Researchers have made steady progress in all stages of mahi aquaculture and agree that the problems can be resolved if they are tackled with appropriate resources. The technology is in place, but market forces will ultimately determine the success in renewing efforts to develop commercial aquaculture of this species. If good market demand and prices exist, mahi can be raised.

The main problems to be resolved are directly related to each other: high mortalities during the juvenile stages and economics. Current and future attempts at taking mahi aquaculture operations from the technological to the commercial level of feasibility must focus on increasing survival and lowering production costs.

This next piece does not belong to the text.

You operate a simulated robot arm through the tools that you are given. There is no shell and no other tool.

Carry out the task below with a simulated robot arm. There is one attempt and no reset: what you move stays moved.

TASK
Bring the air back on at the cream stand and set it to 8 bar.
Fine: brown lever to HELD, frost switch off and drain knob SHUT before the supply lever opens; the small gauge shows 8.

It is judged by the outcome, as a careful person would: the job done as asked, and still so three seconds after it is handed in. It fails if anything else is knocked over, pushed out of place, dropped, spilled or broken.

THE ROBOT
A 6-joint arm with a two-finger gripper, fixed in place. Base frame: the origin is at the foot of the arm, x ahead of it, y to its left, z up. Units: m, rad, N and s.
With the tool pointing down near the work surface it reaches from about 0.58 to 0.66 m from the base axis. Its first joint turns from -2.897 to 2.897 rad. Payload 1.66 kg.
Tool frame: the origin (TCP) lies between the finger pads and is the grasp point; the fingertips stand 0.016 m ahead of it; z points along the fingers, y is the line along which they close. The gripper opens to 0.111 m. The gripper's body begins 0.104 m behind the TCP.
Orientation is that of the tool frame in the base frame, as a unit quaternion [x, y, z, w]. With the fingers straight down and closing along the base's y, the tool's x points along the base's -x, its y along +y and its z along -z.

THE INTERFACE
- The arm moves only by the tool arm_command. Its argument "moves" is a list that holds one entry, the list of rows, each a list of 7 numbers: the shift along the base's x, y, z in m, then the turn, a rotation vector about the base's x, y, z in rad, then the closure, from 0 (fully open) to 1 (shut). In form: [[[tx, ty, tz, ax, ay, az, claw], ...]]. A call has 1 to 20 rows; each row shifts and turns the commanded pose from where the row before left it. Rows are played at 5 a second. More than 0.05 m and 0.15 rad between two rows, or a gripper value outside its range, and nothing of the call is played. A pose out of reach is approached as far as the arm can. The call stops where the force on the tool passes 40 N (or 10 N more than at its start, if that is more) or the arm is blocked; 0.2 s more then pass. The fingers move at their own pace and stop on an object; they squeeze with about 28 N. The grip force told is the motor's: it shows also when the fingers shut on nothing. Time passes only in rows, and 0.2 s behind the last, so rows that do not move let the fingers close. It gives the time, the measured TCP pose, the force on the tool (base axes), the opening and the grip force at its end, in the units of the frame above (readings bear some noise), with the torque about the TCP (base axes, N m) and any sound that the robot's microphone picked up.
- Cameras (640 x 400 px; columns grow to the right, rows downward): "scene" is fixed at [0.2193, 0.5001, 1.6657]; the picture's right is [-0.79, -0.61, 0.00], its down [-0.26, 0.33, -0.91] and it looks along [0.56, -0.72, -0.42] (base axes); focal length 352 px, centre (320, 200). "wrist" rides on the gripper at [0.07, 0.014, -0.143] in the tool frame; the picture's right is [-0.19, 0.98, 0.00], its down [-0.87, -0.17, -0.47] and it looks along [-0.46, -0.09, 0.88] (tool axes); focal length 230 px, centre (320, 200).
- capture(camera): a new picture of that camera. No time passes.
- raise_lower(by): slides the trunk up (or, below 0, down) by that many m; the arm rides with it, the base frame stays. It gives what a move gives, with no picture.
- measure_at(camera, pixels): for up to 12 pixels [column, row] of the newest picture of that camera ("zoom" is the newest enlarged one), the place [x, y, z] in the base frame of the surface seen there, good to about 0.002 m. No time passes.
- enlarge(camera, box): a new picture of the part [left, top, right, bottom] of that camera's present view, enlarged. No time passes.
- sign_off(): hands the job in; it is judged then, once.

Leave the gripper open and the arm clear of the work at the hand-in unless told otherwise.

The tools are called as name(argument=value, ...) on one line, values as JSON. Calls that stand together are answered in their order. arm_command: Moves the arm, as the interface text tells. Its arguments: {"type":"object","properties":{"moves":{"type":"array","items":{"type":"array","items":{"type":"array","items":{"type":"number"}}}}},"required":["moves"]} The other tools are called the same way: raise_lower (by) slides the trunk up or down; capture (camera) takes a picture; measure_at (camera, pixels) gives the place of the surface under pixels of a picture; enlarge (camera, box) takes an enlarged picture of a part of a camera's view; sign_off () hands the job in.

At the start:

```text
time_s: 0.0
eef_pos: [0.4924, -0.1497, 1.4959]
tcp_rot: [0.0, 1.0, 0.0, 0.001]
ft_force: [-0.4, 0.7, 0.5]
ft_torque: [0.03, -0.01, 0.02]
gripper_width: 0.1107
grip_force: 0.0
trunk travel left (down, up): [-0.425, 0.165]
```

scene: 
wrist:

Recently, mahi aquaculture has been revisited in Ecuador, where new broodstock were acquired and transported to Ocean Farm S.A., a private hatchery owned by one of the larger exporters of wild mahi to the United States and other markets. Its objective is to develop year-round business by filling in off-season supply with cultured mahi.

As of 2010, the University of Miami Experimental Hatchery resumed working with mahi throughout all life stages. Fish have been spawning almost daily since October 2010. More recently, countries such as Portugal and Mauritius have expressed interest in pursuing mahi aquaculture and are venturing into the activity with technological support from the hatchery.